This past Thursday, Mark Meadows, Dan Scavino, Steve Bannon, and Kash Patel—former President Donald Trump’s chief of staff, deputy chief, strategist, and Pentagon aide—were all due to provide documents pertaining to the January 6th insurrection attempt. As of Friday, none of them had responded to the request from the House Select Committee investigating the matter, constituting a defiance of Congressional subpoena.
Each of these men was actually issued two subpoenas, requests for information relevant to a legal investigation. Thursday, October 7th, was the due date for the subpoena duces tecum or request for document evidence or information. The subpoena ad testificandum or request for personal testimony, is not set to expire until Friday, October 15th. As such, it looks like they will all defy not one but two Congressional subpoenas, which could carry steep consequences.
Before getting to those, it’s worth asking—even if it appears obvious—why they would refuse these requests. To be clear, each of these people are presumed legally innocent of wrongdoing until proven otherwise. However, it is not a good look to not cooperate. If any one of them had nothing to hide and cared to get to the bottom of a violent attack on America’s Capitol, they’d surely go along with the requests.
The trouble is that even if any of them weren’t directly involved in stoking, endorsing, or collaborating with those involved in the assault—i.e. if any of them are innocent—they wouldn’t cooperate. Mr. Trump and his legal team instructed all these men directly to defy the subpoenas. To betray Mr. Trump, whose personalized form of politics demands unquestioning loyalty, would be to abandon the man and the movement that brought them to power and could again.

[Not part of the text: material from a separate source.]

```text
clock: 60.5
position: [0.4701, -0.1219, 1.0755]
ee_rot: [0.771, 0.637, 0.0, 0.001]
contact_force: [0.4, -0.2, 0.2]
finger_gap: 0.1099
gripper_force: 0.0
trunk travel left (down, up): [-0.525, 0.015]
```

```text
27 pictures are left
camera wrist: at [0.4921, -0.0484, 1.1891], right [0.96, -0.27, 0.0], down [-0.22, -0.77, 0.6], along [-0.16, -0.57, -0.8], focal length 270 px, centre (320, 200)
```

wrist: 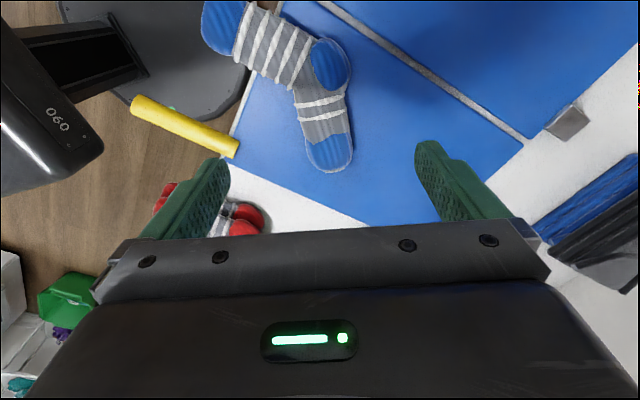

Mr. Trump’s, his allies’, and his legal team’s strategy hinges on a claim to executive privilege. This can be invoked to protect the communications of the President against scrutiny, essentially in order to protect executive secrecy.
However, former presidents do not have final say over the invocation of executive privilege. As Harry Truman famously said, the buck stops with the president, and in this case, President Joe Biden has denied Mr. Trump’s plea for executive privilege.

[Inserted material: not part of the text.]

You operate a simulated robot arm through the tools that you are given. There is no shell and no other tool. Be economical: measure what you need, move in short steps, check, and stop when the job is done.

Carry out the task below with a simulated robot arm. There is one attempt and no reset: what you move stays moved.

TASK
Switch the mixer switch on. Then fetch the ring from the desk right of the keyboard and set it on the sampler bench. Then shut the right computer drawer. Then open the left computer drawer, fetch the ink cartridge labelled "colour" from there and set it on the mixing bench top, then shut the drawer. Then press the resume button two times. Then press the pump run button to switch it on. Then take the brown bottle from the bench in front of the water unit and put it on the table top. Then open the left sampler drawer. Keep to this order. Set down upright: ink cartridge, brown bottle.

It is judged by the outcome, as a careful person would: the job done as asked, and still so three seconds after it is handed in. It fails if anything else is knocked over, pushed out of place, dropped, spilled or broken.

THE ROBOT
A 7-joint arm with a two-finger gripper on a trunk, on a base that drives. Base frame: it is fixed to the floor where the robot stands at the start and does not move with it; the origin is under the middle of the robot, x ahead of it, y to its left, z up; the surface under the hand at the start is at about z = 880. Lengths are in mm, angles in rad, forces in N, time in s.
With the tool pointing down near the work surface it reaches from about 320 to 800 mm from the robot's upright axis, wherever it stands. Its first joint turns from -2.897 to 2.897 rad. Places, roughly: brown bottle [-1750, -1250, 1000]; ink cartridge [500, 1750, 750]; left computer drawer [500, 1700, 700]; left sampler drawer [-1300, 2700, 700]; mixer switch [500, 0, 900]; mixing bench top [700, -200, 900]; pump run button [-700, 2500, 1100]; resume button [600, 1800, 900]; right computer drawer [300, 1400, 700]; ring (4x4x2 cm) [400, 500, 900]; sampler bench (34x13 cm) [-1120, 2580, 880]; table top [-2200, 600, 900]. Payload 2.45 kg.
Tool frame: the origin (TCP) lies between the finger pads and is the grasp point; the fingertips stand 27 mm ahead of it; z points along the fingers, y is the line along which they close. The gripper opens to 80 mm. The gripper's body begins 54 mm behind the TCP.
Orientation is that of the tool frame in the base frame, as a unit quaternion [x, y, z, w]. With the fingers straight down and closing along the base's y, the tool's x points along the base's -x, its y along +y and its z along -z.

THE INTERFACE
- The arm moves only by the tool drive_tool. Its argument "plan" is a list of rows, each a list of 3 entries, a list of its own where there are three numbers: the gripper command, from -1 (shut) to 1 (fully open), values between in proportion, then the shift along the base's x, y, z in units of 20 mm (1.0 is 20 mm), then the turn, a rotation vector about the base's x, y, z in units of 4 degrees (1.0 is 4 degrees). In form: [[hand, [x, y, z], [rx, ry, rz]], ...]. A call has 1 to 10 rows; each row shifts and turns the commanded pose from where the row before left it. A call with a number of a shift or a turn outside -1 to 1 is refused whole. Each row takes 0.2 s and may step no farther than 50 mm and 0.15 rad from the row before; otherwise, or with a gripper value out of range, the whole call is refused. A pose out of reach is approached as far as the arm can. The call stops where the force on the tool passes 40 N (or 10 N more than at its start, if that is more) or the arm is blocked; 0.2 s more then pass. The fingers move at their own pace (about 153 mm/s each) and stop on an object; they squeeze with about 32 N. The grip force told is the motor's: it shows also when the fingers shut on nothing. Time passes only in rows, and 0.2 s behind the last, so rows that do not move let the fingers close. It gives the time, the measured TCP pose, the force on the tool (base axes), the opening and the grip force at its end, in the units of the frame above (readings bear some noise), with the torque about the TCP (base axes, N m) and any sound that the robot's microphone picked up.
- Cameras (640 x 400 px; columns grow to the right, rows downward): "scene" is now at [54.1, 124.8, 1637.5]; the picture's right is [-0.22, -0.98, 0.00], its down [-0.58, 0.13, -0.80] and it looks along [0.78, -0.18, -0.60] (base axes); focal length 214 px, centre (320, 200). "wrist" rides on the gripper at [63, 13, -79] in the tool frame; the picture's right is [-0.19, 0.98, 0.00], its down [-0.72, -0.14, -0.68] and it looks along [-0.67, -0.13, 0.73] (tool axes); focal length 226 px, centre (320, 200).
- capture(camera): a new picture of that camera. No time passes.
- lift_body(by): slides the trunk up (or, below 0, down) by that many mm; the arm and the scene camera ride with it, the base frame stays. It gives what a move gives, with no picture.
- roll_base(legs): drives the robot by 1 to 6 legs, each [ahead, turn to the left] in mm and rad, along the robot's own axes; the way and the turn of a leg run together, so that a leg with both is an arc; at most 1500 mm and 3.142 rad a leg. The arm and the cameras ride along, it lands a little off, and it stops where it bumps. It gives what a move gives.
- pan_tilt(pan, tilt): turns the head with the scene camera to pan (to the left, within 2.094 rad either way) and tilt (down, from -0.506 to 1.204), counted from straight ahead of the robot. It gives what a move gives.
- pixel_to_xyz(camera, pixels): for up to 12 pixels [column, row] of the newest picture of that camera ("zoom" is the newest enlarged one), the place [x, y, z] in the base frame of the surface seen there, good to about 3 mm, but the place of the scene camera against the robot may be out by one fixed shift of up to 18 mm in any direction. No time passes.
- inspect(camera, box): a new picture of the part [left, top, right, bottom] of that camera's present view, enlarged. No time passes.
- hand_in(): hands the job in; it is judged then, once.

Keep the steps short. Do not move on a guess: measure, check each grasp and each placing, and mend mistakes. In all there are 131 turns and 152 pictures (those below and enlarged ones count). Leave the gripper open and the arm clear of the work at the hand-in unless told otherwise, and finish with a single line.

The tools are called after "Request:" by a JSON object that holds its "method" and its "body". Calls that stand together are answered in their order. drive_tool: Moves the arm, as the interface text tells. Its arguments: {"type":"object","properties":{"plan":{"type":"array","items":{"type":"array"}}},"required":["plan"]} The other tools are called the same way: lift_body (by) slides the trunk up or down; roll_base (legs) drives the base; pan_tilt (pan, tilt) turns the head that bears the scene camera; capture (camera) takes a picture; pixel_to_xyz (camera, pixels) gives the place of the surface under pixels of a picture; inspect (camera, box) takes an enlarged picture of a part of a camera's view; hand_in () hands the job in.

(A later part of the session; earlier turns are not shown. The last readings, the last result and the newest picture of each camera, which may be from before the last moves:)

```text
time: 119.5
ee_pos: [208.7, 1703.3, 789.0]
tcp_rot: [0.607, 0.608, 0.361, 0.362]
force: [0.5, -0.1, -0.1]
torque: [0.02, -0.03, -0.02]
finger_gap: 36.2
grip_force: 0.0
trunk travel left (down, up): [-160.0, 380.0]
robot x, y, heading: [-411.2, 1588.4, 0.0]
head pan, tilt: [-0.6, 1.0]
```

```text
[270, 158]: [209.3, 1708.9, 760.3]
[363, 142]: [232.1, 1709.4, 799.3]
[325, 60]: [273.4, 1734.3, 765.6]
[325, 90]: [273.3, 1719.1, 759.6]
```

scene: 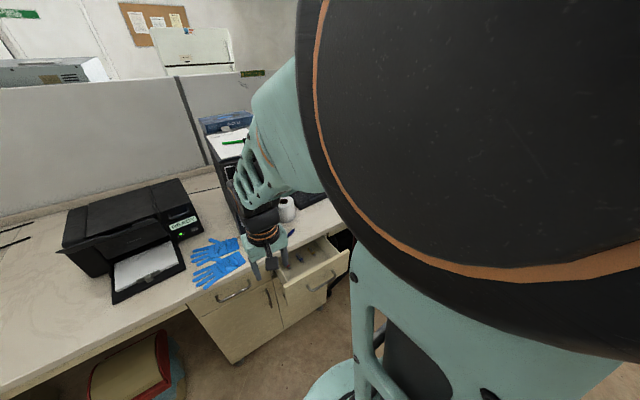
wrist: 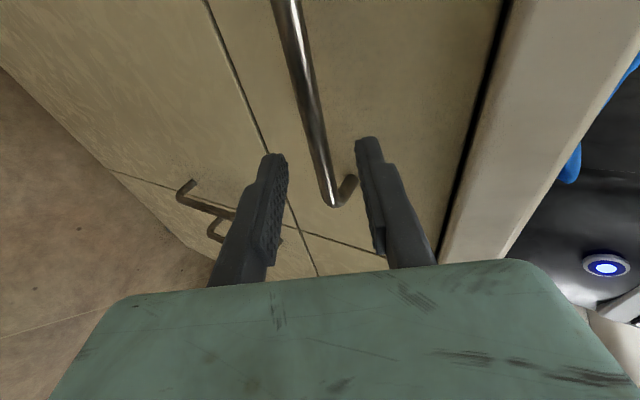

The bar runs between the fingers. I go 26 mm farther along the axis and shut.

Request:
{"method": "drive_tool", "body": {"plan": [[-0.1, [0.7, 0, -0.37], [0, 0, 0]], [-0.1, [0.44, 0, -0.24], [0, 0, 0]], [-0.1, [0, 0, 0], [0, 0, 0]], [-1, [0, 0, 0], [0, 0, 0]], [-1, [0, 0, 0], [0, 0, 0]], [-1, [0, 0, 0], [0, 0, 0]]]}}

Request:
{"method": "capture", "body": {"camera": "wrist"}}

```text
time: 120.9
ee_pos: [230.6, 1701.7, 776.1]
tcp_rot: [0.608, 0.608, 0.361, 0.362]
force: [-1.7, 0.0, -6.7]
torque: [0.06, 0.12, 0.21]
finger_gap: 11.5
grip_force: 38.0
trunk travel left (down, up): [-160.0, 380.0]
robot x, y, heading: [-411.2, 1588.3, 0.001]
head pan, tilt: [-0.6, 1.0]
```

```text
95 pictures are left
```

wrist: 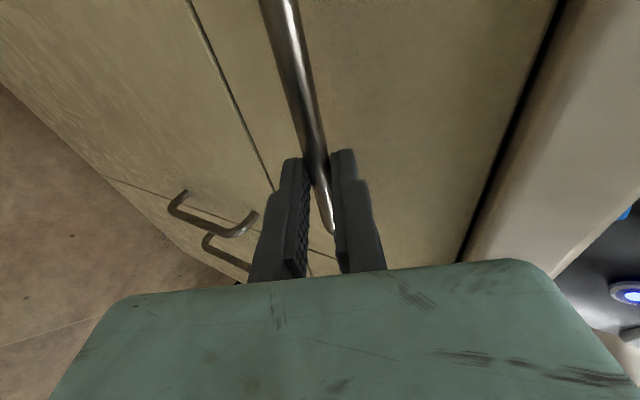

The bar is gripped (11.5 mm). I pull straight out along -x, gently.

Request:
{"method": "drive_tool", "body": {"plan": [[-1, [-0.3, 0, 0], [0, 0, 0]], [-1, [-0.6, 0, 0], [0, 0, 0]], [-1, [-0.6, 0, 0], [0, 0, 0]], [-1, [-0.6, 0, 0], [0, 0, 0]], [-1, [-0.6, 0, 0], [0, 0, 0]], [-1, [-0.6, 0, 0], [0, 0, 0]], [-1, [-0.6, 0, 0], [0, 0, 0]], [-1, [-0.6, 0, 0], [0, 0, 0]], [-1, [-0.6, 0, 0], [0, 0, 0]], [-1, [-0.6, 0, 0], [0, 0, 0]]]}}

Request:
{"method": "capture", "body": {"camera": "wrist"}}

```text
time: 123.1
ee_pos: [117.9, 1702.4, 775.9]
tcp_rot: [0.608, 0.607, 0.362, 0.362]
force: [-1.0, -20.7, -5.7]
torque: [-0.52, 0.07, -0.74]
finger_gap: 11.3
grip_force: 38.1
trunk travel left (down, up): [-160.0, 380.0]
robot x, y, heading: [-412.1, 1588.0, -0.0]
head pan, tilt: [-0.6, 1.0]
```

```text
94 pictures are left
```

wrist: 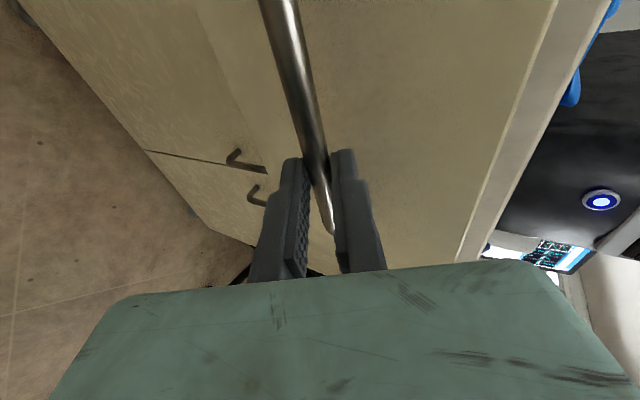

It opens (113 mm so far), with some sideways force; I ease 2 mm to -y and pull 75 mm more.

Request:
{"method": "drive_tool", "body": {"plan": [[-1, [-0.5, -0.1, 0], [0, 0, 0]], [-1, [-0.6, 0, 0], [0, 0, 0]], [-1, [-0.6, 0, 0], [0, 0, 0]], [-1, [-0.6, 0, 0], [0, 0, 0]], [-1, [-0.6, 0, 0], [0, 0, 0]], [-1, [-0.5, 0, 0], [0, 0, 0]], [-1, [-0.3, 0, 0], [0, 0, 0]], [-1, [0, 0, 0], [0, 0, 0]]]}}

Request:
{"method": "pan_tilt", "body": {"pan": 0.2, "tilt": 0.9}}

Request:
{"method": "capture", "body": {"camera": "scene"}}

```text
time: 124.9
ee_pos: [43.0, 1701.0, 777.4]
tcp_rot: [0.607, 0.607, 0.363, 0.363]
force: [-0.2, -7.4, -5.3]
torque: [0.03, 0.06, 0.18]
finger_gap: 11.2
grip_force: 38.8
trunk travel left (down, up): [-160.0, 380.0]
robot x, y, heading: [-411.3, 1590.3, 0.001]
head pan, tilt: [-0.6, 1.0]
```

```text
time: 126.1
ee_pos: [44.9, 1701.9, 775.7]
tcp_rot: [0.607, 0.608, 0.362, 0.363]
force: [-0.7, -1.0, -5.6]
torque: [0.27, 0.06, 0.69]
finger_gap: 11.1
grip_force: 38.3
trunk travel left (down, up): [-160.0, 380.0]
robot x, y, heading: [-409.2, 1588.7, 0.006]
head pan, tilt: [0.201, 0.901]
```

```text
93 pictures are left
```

This is a good sign for the effort to bring those involved in the attack on the Capitol to justice, because further action is probably going to depend on Mr. Biden and his administration.
In this case, of course, the subpoenas are not issued by a court of law but a congressional committee of the House of Representatives. That means that Congress has two practical options. The first, which most reporting covers, is for the House of Representatives to vote to certify a charge of contempt of Congress and send it to the President. Then, the responsibility to pursue that charge lies with the Justice Department. Given Mr. Biden’s denial of Mr. Trump’s request for executive privilege, it looks like such a charge would be pursued forcefully.
However, even in such a scenario, this strategy risks the charge and trial getting tied up in the courts, which could cause a huge problem. The other strategy, which gets less airtime, promises stronger results. Each chamber of Congress actually has the power not just to charge individuals with contempt of Congress but, by a vote, find individuals guilty, arrest, and detain them. This is the power of inherent contempt. While more powerful, this hasn’t been used since 1935, so, unfortunately, the likeliest maneuver is to rely on Biden and the Justice Department.
Whatever happens, it’s clear that Mr. Trump and his allies are in this conspiracy for the long haul, willing to put themselves at considerable legal risk just to avoid talking. That certainly doesn’t bode well for our democracy, but it’s equally clear that the House has all the power it needs to compel cooperation or put these lawbreakers behind bars. If they don’t use this power, it may actually be more concerning than Trump’s allies’ refusal to cooperate.